▽

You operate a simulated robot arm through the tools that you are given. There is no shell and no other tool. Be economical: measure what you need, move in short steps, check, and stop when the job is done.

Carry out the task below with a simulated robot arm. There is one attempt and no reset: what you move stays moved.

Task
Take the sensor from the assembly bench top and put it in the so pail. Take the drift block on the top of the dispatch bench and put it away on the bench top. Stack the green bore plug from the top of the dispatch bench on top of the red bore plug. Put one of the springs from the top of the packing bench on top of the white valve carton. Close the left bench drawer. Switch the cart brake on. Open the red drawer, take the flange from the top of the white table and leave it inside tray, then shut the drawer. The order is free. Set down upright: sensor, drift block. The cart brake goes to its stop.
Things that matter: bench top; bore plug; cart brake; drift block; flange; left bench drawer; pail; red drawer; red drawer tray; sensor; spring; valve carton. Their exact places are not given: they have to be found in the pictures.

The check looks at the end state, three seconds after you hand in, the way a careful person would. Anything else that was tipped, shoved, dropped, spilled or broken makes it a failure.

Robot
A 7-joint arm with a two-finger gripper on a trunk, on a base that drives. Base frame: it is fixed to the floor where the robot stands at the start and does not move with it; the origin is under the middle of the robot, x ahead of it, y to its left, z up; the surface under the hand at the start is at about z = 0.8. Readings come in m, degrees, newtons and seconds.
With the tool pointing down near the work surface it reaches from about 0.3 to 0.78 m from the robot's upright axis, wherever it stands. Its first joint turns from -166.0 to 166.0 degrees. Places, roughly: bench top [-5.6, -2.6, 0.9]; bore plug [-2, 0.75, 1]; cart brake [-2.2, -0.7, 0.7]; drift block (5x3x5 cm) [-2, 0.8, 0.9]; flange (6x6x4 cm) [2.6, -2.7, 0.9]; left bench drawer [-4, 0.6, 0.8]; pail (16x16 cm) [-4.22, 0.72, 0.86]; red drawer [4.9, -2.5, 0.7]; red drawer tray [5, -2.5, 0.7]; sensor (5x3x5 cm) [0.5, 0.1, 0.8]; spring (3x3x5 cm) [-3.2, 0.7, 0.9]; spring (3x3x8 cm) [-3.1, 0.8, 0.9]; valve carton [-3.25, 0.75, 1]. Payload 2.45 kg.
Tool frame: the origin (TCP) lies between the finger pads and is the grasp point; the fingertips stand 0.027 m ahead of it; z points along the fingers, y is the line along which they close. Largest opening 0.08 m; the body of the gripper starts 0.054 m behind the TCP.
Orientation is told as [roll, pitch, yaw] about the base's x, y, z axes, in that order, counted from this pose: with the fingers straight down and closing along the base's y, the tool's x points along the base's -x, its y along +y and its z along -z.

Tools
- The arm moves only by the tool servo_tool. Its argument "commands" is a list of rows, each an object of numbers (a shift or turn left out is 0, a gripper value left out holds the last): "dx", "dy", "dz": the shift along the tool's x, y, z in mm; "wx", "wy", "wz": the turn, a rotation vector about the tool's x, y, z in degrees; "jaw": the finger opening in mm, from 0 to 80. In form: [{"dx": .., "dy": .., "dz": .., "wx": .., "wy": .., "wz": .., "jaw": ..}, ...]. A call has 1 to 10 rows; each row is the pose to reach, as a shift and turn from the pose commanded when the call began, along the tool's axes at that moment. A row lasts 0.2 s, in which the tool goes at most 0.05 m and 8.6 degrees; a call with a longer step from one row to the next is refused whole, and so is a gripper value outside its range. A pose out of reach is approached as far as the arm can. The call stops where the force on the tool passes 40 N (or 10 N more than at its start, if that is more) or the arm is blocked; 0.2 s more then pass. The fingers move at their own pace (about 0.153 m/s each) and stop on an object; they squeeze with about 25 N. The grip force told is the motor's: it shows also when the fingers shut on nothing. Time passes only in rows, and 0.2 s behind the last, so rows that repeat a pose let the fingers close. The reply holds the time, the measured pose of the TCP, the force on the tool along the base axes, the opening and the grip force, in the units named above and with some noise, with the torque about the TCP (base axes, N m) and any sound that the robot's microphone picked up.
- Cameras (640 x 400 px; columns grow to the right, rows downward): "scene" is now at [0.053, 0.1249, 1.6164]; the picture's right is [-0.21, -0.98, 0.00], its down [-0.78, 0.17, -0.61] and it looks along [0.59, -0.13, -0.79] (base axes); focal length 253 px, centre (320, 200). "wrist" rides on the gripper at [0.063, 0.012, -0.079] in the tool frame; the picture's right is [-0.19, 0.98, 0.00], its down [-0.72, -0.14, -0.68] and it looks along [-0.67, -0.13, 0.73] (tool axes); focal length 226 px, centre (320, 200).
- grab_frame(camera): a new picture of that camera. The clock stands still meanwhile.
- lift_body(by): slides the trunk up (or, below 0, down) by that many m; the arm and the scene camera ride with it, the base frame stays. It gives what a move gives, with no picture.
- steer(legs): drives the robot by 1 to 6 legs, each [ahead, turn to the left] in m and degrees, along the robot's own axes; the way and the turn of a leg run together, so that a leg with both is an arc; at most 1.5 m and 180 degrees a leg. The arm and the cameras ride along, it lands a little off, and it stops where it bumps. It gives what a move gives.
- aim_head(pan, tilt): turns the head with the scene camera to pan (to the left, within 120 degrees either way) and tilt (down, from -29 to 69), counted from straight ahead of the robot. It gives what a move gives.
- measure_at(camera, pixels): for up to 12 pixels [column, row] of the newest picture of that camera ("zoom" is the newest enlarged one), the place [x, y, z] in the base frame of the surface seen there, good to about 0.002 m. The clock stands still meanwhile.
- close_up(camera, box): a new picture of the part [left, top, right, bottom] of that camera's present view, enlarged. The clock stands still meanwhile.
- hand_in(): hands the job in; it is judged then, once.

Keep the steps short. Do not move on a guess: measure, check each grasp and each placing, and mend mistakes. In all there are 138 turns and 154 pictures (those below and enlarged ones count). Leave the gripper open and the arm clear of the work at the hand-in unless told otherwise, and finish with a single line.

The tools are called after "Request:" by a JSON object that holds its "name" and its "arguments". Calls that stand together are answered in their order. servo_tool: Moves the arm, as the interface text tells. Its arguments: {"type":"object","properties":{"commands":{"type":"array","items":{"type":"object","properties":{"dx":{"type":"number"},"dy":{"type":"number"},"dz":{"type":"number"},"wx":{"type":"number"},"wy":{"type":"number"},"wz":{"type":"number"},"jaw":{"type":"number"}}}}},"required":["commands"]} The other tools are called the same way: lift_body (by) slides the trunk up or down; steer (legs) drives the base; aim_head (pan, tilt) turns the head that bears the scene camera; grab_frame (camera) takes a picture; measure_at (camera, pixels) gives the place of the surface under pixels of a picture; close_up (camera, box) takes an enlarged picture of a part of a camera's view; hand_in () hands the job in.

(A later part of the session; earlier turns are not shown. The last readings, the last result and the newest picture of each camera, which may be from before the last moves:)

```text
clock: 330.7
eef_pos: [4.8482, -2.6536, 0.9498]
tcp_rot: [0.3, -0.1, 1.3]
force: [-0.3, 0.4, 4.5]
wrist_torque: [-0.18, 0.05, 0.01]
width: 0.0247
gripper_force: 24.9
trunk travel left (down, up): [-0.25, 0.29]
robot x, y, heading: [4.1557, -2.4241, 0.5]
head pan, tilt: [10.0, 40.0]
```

△

■ Exercise:
Everything from the first line above through the line that contains "Take the sensor" should be duplicated exactly, please, and nothing beyond it. Use JSON: a list with one string for each line that is not empty.

■ Result of this task:
[
  "You operate a simulated robot arm through the tools that you are given. There is no shell and no other tool. Be economical: measure what you need, move in short steps, check, and stop when the job is done.",
  "Carry out the task below with a simulated robot arm. There is one attempt and no reset: what you move stays moved.",
  "Task",
  "Take the sensor from the assembly bench top and put it in the so pail. Take the drift block on the top of the dispatch bench and put it away on the bench top. Stack the green bore plug from the top of the dispatch bench on top of the red bore plug. Put one of the springs from the top of the packing bench on top of the white valve carton. Close the left bench drawer. Switch the cart brake on. Open the red drawer, take the flange from the top of the white table and leave it inside tray, then shut the drawer. The order is free. Set down upright: sensor, drift block. The cart brake goes to its stop."
]